Bolton’s musical direction did not help in that respect. It certainly had its moments over the evening as a whole, but the problem was that they were mostly moments. It cannot have been helped by the ‘version’ with which he was presumably presented, but a greater sense of dramatic pulse could readily have been achieved, as could more generous vibrato for the strings and less ‘period’ rasping from the brass. Trombones, though, sounded splendidly otherworldly for the Oracle. Occasional discrepancies between stage and pit, especially during choruses, were swiftly and tidily resolved. The array of continuo instruments was odd, as well as choices made as when to use them; however well played, the presence of a theorbo made little sense. A wind machine, though, offered a nod both to older stagecraft and to onstage atmosphere. 

The greatest satisfaction for me was to be had from the singing. For me, a highlight was the beginning of the third act, Olga Kulchynska’s ‘Zeffiretti lusinghieri’ and the quartet the other side of KV 505 vocally breathtaking and dramatically very much on point.
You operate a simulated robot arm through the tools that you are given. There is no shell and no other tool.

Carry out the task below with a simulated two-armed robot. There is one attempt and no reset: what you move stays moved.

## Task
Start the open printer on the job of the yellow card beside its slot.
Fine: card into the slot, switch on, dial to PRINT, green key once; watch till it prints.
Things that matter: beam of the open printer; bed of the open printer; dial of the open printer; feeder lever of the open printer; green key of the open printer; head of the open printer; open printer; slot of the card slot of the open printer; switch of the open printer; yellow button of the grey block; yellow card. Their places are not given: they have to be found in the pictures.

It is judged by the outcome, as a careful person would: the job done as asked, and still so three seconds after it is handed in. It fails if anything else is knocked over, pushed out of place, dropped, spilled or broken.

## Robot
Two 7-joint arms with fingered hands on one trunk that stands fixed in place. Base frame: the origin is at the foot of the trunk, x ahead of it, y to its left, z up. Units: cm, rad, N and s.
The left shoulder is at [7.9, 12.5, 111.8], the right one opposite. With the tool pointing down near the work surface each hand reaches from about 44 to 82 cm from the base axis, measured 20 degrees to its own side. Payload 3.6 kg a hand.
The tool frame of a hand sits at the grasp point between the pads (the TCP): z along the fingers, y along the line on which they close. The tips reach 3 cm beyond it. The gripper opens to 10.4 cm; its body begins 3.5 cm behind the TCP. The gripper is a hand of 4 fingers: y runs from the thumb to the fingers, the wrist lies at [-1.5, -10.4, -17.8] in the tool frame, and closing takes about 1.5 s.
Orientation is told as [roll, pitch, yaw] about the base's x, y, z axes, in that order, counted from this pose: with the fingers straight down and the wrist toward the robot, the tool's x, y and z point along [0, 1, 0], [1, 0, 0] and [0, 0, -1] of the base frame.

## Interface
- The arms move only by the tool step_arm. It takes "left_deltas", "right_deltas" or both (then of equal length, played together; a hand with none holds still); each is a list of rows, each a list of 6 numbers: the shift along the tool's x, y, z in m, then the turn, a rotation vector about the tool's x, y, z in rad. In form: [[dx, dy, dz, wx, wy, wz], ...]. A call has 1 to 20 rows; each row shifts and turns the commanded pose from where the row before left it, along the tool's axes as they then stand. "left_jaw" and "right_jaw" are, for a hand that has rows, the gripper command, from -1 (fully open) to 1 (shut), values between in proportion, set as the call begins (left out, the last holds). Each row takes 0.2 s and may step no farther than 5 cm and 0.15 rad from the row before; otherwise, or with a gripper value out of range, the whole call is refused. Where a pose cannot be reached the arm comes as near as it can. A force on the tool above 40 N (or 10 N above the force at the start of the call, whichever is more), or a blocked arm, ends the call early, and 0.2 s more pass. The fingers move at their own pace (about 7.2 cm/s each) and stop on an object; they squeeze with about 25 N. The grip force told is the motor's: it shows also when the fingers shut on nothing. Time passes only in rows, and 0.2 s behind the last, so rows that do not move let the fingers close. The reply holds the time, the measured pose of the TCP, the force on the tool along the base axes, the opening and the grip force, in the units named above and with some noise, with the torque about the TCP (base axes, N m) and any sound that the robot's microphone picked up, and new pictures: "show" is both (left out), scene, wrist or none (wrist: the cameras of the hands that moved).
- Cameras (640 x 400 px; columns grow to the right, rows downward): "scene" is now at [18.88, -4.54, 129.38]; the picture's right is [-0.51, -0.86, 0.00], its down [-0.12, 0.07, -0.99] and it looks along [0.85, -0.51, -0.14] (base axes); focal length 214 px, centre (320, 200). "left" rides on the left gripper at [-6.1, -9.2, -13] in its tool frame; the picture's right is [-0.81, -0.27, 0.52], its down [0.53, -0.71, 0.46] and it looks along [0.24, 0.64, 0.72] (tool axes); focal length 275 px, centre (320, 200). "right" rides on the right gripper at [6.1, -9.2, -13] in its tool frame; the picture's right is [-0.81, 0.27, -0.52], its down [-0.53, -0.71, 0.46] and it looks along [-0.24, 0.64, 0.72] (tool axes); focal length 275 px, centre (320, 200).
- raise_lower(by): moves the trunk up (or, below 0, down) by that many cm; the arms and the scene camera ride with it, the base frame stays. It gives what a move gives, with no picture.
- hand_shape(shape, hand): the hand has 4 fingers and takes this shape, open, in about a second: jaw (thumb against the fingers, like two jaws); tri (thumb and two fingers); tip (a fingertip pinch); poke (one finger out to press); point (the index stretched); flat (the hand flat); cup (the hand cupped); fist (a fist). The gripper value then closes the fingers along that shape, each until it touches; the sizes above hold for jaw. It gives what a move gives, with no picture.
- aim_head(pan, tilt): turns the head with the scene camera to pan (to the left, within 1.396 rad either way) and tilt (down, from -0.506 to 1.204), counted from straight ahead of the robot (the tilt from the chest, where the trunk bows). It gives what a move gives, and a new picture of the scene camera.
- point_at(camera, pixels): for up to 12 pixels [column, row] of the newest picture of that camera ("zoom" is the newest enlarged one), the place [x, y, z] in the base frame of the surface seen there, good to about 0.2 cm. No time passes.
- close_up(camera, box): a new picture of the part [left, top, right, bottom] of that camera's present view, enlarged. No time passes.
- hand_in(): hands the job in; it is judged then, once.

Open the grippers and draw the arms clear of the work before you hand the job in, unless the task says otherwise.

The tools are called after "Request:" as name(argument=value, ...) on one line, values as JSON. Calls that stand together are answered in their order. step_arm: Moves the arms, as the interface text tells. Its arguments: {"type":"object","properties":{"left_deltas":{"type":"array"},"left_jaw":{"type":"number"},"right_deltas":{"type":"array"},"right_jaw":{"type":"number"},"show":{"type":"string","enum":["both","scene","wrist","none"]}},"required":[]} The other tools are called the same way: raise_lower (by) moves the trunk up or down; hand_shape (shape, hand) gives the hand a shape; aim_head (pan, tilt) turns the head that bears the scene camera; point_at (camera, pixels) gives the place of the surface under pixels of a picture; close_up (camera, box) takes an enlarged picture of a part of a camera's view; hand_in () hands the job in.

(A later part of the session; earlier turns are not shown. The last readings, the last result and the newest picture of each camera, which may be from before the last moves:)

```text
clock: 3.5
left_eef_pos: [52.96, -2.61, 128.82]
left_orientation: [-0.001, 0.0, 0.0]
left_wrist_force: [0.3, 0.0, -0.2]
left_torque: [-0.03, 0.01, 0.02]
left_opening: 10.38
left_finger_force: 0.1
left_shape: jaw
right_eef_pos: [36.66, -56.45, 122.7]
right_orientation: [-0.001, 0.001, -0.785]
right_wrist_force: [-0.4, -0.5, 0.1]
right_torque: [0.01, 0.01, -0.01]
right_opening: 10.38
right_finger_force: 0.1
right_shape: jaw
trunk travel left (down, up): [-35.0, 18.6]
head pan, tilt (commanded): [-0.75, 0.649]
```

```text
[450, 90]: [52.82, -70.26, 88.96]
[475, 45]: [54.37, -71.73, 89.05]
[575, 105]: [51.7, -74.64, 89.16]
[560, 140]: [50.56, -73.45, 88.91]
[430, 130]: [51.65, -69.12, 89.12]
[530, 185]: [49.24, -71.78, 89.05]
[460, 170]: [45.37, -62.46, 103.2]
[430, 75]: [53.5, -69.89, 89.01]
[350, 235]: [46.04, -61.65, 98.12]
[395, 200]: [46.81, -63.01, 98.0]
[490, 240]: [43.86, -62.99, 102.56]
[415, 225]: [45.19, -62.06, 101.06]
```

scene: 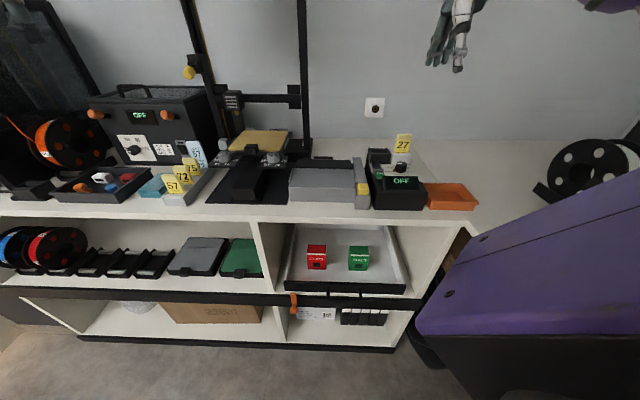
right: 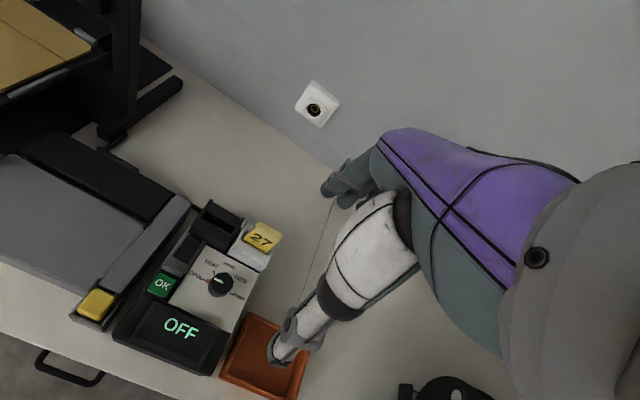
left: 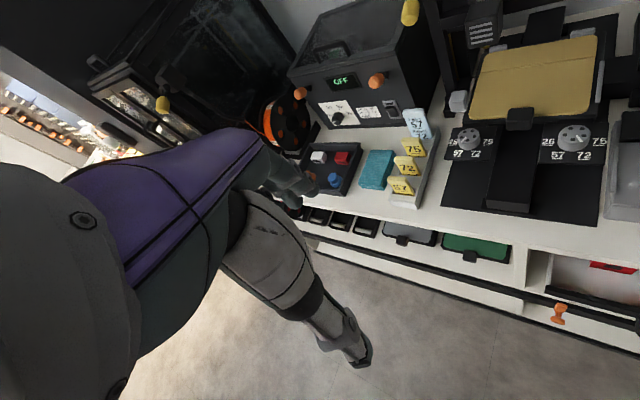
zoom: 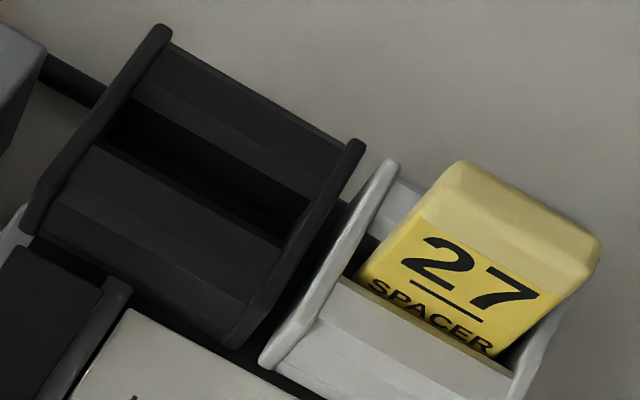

The four singers’ coming together could not have spelled  fear and fate more clearly. Breslik’s assumption of the title role was beyond reproach, ringing in musical security yet permitting of doubt and nuance in character. Hanna-Elisabeth Müller’s Elettra was very good too, though there was a strange moment in her final aria in which she seemed to pause; it was unclear to me whether this were a demand of the production, an interpretative strategy, or something else. Indeed, throughout, her character seemed strangely minimised by the production. Jonas Hacker’s Arbace made the most of both his arias, as did Liam Bonthrone and Alexander Köpeczi in their smaller roles. The chorus likewise made a fine impression, hinting at a greater meaning that seemingly eluded the director.